Говорить ли о судьбе Алексея Толстого, которого начинают понимать лишь через 30 лет после его смерти, о только что собранной сокровищнице Фета, о Тютчеве, которого знают только по хрестоматии Галахова;[216] о поэзии Полонского, этой растрепанно-яркой комете нашей литератур?!?

Если бы кто-нибудь сделал для нее хоть то, что покойный поэт сделал для Бенедиктова.[217]

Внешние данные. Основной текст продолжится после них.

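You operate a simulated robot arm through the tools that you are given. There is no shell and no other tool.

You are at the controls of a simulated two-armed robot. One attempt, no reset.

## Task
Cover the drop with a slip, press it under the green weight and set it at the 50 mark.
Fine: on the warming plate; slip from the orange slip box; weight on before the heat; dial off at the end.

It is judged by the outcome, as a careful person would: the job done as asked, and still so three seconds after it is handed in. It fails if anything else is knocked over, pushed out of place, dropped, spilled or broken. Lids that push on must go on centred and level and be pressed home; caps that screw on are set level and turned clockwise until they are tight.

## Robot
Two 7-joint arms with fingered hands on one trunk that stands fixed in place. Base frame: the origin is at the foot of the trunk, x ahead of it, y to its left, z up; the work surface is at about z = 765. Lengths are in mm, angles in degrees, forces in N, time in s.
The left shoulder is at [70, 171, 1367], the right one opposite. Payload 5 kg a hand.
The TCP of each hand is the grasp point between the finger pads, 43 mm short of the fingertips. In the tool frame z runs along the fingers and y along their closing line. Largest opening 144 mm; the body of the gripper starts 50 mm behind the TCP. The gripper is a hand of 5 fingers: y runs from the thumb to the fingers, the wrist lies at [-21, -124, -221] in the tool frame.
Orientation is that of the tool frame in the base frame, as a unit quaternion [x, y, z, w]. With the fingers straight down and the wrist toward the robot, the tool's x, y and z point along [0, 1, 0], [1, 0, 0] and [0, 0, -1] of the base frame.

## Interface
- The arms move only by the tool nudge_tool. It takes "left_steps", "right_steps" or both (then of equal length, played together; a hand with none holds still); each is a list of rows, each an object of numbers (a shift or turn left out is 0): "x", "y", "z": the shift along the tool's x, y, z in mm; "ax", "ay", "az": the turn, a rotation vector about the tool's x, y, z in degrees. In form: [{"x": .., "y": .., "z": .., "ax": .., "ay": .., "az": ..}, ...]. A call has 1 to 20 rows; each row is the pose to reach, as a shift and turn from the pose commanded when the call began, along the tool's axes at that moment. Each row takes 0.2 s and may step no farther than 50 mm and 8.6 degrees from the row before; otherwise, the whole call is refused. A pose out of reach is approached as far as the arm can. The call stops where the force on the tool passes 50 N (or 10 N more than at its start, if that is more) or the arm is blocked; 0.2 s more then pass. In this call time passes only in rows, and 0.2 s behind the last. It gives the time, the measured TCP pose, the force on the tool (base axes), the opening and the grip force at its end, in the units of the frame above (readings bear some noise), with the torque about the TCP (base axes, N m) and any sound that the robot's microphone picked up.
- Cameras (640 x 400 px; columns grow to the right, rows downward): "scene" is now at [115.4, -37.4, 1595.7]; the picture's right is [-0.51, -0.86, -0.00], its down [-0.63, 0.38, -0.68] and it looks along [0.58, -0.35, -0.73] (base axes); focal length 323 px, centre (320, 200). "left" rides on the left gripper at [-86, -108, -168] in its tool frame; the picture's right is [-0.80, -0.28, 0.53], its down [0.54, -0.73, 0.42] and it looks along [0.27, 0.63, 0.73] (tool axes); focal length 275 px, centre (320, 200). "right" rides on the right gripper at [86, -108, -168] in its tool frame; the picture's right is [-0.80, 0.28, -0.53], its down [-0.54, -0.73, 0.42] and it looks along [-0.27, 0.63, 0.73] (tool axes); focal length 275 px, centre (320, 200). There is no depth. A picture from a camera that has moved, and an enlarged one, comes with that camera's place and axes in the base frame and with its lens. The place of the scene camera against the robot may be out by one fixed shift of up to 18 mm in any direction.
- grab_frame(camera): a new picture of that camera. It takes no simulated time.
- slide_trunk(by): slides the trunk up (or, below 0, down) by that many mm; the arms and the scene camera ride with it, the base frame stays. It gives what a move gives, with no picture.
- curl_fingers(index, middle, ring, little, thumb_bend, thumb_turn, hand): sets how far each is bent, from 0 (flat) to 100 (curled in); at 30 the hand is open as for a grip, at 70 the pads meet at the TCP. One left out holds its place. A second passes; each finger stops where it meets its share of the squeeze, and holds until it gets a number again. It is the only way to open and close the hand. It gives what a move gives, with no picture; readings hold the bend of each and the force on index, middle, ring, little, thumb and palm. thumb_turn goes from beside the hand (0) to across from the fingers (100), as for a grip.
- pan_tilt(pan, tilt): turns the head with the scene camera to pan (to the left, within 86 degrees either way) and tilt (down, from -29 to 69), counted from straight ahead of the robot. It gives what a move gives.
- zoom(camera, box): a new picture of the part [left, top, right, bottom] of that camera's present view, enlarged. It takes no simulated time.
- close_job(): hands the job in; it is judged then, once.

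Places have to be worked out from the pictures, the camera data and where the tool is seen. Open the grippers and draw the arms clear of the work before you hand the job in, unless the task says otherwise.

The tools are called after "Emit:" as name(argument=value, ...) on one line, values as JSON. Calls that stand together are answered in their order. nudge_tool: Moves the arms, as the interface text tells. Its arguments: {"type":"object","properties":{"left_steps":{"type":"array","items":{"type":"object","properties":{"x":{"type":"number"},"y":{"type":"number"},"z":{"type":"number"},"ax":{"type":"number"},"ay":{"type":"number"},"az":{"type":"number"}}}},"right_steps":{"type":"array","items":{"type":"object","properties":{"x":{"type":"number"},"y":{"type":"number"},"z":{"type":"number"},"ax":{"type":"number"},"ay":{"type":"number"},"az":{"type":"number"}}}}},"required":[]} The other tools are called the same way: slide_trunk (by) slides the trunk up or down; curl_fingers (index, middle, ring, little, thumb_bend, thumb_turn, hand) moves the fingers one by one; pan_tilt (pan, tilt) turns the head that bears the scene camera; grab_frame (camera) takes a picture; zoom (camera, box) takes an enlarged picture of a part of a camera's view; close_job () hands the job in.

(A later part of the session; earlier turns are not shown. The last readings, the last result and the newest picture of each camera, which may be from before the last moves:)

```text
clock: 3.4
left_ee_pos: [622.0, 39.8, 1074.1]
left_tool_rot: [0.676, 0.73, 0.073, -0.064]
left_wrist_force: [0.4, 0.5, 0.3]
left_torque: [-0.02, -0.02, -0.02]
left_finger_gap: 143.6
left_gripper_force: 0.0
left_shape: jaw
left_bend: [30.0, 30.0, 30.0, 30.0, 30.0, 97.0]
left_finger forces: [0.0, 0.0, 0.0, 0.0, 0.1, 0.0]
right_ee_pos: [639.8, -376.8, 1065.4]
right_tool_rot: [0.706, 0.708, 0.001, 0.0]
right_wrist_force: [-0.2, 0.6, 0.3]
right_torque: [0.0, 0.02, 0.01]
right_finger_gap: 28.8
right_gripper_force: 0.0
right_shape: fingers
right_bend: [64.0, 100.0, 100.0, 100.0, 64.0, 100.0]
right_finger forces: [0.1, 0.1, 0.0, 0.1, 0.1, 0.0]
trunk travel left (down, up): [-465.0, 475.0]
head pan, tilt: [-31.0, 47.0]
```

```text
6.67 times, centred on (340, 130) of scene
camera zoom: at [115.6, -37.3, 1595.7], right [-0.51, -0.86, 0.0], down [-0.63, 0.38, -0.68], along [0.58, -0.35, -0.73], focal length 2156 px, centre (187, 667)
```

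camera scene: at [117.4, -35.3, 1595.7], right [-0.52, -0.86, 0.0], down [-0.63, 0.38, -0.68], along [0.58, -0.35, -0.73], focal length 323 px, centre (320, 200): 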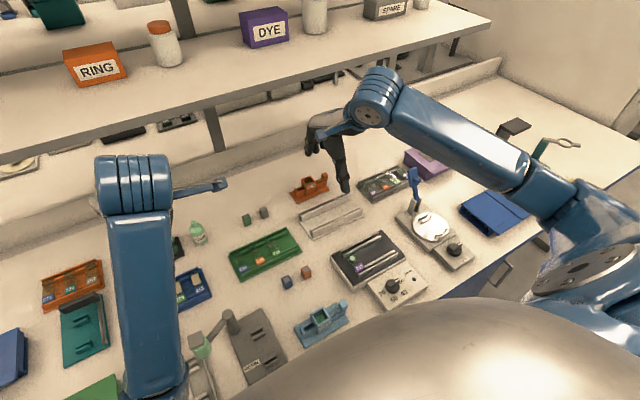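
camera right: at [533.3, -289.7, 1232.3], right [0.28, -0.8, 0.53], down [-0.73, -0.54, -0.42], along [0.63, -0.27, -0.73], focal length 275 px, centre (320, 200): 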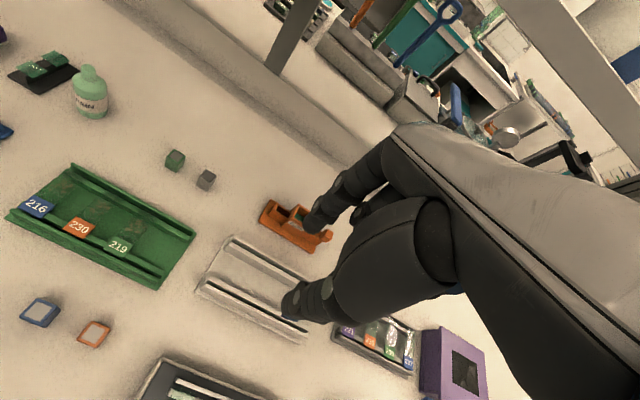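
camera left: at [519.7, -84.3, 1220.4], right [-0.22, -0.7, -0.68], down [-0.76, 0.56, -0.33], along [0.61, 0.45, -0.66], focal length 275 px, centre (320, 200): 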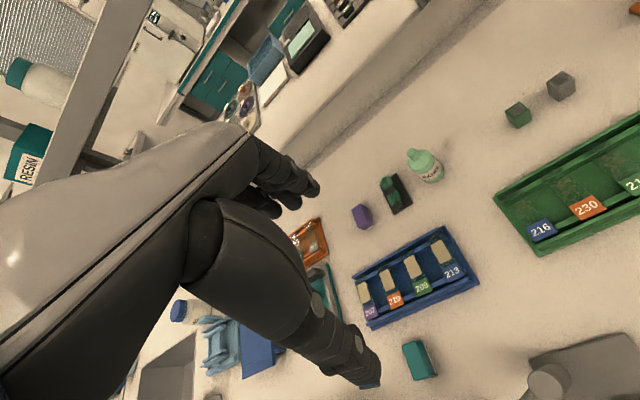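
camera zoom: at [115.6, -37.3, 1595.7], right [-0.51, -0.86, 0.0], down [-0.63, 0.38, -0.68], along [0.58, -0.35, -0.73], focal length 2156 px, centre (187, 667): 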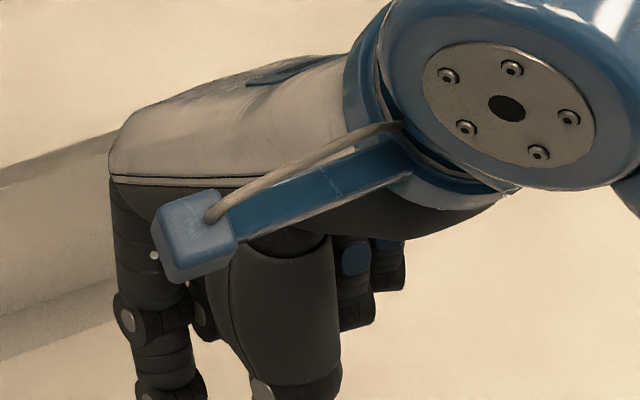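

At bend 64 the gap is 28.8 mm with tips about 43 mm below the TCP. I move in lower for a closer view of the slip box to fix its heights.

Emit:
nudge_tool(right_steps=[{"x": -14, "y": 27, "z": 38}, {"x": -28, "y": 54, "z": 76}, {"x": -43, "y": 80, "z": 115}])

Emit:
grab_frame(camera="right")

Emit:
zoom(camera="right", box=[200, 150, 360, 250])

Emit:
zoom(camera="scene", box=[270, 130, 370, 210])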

Да что я говорю о судьбе наших di minores,[218] когда исследование столетнего Пушкина после всех памятников, обедов и речей начато только вчера академиком Коршем,[219] и если хоть несколько известно в литературе, то лишь благодаря своему анекдотическому поводу.[220] Эстетизм силою обстоятельств сроднился в нашем сознании с нераскаянным барством, и только история разберет когда-нибудь на досуге летопись его многострадальности. Развитию нашего устного слова очень мало помогала до сих пор и школа, благодаря тому, что толстовские училища безусловно ограничили устное преподавание наше в пользу учебника, и все мы в лучшую пору нашей восприимчивости должны были посвящать часы самой свежей работы учебникам, т. е. книгам нелитературным по самому существу. Мудрено ли, но у нас нет до сих пор литературного стиля, хотя были и есть превосходные писатели, и ораторы, и даже стилисты, главным образом, кажется, по канцеляриям.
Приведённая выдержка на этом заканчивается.